▶ Set exercise:
Among the lines below, keep only those from the one containing "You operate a" through the one containing "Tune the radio", and reproduce them exactly.

▶ Given records:
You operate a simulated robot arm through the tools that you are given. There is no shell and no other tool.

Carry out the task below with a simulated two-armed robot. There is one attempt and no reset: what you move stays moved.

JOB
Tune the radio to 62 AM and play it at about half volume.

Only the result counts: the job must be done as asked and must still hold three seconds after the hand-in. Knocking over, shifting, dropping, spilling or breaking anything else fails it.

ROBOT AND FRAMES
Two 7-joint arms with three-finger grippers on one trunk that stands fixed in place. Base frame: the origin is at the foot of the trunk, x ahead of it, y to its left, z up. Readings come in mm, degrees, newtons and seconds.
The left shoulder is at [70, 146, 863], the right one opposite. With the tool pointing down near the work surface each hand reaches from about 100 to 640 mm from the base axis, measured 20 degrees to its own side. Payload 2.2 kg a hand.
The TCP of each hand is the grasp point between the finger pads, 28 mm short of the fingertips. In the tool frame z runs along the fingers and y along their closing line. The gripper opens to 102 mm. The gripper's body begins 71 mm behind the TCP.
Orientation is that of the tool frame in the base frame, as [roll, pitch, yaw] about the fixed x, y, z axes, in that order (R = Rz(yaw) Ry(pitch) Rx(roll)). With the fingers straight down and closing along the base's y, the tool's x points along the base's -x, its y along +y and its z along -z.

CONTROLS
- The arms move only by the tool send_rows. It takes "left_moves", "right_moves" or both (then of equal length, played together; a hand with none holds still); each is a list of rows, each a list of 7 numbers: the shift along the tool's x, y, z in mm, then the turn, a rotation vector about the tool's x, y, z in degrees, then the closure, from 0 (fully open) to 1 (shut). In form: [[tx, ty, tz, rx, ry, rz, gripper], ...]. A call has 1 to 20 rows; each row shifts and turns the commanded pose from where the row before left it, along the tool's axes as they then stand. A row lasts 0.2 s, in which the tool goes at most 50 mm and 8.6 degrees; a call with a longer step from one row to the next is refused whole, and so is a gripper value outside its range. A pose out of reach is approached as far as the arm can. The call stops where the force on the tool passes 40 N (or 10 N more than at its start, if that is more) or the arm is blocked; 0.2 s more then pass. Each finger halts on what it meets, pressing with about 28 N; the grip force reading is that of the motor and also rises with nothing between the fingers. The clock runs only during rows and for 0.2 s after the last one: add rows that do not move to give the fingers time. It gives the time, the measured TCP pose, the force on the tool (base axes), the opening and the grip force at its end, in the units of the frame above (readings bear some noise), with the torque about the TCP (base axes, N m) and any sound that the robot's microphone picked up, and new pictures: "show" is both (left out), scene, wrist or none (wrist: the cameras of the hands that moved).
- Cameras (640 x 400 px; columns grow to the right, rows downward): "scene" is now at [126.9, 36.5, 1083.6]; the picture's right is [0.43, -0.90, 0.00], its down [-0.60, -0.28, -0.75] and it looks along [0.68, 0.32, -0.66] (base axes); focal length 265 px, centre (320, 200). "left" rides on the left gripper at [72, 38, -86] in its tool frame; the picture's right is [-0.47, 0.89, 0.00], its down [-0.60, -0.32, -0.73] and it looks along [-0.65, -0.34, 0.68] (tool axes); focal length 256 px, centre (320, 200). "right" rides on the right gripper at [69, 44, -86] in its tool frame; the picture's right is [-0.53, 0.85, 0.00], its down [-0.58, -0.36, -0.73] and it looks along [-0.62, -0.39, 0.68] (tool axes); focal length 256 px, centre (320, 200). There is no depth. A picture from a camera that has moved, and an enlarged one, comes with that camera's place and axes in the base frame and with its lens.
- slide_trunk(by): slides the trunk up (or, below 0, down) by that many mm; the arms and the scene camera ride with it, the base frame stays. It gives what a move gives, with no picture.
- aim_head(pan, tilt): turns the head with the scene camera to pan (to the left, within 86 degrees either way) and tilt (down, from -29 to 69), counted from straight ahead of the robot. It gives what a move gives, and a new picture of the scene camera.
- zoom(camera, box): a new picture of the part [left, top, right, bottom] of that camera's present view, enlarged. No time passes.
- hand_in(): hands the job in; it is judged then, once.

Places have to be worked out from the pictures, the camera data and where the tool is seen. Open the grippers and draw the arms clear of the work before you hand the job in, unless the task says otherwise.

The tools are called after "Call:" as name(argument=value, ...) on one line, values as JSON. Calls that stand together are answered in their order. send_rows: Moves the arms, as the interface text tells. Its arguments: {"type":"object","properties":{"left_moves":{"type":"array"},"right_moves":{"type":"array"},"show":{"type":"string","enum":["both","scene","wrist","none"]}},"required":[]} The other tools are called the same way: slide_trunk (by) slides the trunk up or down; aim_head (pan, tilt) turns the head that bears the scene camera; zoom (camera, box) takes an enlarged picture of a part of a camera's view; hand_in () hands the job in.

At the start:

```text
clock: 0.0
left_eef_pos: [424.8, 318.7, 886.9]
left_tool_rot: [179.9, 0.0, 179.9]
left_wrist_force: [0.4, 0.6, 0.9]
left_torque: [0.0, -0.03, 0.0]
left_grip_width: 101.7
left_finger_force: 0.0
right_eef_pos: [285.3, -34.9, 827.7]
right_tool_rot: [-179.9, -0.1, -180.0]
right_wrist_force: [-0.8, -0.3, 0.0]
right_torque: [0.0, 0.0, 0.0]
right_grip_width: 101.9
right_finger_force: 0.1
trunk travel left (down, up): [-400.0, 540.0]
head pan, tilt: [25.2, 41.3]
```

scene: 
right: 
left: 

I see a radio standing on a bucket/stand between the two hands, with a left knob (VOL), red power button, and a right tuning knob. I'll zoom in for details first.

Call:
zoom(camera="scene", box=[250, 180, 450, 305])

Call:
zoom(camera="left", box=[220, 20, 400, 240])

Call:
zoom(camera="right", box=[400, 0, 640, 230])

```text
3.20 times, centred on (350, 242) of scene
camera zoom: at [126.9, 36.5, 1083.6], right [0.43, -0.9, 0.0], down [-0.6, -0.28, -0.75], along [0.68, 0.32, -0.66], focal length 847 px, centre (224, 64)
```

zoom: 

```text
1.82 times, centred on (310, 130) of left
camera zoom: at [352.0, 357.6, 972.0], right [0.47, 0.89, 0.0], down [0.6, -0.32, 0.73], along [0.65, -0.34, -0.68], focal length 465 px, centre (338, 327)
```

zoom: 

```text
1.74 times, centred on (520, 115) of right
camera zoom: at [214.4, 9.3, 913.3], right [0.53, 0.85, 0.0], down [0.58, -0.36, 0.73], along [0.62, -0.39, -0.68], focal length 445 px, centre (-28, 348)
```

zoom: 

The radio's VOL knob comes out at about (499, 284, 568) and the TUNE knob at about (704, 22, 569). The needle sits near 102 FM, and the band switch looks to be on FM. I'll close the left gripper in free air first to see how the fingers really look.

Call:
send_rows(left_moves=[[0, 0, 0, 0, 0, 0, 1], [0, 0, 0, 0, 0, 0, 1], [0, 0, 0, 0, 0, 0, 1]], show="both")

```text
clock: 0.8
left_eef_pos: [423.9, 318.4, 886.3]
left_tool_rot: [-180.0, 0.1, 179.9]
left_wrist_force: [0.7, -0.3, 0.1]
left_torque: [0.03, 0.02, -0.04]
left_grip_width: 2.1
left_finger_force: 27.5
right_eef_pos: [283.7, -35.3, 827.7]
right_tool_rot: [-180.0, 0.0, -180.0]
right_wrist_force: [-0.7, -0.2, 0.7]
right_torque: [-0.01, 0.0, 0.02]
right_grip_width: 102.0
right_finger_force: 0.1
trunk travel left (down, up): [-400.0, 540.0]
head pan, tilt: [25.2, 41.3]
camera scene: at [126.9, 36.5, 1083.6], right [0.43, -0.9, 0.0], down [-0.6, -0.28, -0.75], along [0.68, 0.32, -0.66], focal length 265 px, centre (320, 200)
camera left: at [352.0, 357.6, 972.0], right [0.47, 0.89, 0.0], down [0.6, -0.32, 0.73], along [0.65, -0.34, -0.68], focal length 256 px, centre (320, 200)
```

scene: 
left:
* * *
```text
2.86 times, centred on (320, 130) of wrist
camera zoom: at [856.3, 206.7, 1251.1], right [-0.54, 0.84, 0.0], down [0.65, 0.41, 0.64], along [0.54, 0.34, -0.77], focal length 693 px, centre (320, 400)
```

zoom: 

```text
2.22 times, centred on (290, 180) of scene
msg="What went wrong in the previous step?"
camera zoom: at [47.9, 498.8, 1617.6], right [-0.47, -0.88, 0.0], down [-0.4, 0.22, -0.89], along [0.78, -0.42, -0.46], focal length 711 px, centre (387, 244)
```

▶ Full output:
You operate a simulated robot arm through the tools that you are given. There is no shell and no other tool.

Carry out the task below with a simulated two-armed robot. There is one attempt and no reset: what you move stays moved.

JOB
Tune the radio to 62 AM and play it at about half volume.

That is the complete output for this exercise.